Source ::

And, most of all, seizing the opportunity at the right time even if it means taking a risk, is important. I will give you the most ancient example for this. In the Upanishadic times there lived a great towering personality in the field of spirituality, by name Yajnavalkya. That he was not only great, but great as a leader with conviction and confidence, came to light in a much-talked-about seminar in the court of King Janaka. King Janaka himself was a royal householder-philosopher known for his scholarship as well as his adherence to philosophical insights. Janaka arranged this seminar in which he announced an on-the-spot-competition. Having invited all the stalwarts in Vedanta for a yajna, Janaka provokes them into a discussion by announcing that he has earmarked one thousand cows, each with a bag of ten gold coins and all these constitute the prize for the one among them who can declare himself to be the most erudite in vedas and its accessories. The entire assembly is stunned at this announcement, stupefied by the challenge of the occasion and the seriousness it demanded and kept silent. But after a little period of silence, Yajnavalkya rises up and with his assistant makes preparations to take possession of the cows. Then it is that the assembled scholars begin to challenge him one by one. Each one asks him several questions about the subtleties of the Knowledge about the Absolute. Yajnavalkya shoots forth his answers without any hesitation or confusion and with such clarity that every one had to withdraw and sit down. Finally one lady, Vacaknavi Gargi, announces that she is going to ask just two questions of Yajnavalkya and the questions will be of such nature that if he answers them well, there should be no more doubt about who carries the day. And that is how Yajnavalkya carries the day. The technical text of the discussion described elaborately in Brihad-Aranyakopanishad is beyond our subject today. But what is relevant to us in the context of the topic of Leadership is the style of the leader who rose to the occasion irrespective of the august nature of the assembly and the serenity that was demanded.

Provided material ::
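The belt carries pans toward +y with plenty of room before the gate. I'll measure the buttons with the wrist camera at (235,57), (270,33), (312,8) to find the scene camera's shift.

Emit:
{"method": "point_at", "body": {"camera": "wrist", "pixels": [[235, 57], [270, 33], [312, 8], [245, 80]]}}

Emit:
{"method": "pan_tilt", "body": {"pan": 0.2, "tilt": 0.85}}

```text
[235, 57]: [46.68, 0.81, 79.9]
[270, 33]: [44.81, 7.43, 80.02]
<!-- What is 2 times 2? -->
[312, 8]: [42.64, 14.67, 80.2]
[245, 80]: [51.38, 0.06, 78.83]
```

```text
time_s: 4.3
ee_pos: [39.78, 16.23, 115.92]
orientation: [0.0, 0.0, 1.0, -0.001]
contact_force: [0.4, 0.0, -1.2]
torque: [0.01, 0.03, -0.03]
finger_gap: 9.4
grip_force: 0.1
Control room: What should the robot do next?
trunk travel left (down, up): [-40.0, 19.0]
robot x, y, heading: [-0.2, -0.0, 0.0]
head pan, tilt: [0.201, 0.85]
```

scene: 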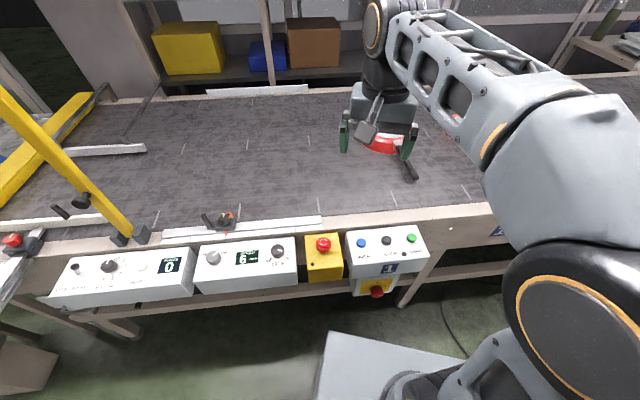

Direction :: Give the continuation of the source.

Exercise output ::
The last quality that I shall emphasize is a confidence in oneself. It expresses itself in several ways. I shall only give three examples from three different perspective. A filial assurance of perspective came from the mother of the astrophysicist Dr. S. Chandrasekhar when she alone decided, against the recommendations of all the rest of the family, that her son, inspite of her own serious illness, should accept the offer to go abroad for his higher studies, when he was around twenty.

A perspective from a logical reasoning was shown by Prof. G.H. Hardy who took a bold risky decision after several deliberations with Prof. Littlewood, on the matter of what appeared to be a cranky freak technical letter from an unknown unheard-of clerk in distant Madras Port Trust.

A third perspective of confidence in one’s own out-of-the-box thinking was shown around 1920 by the budding music maestro Ariyakkudi Ramanuja Iyengar who adopted and persisted with the then-unusual style of slapping the palm on one’s thigh to keep the Tala. The orthodox brahmin elite of Madras did not particularly like this because according to them this kind of slapping is what is prescribed as a cremation ritual that a son does when he circumambulates his father’s dead body at the cremation ground. So they protested with one voice. And there was also a second kind of protest from another quarter of the public because according to them this slapping is against stage manners and constitutes an insult to the long Tamil tradition of musical genius which should sense the rhythm purely orally. These protests from two complementary quarters did not shake the resolve or the wisdom of the budding maestro but they however posed such a challenge to his closest friends and well-wishers that they finally sought the opinion and verdict of the Kanchi Mutt. The then new head of the Kanchi Mutt, the young Chandra-sekharendra Saraswati, was being given scriptural education by the Pundits of the Mutt and they gave the verdict that the slapping of the thigh while in the sitting posture did not constitute a sacrilege. There ended the matter, Ariyakudy’s star was rising and a new era started in the history of Carnatic music.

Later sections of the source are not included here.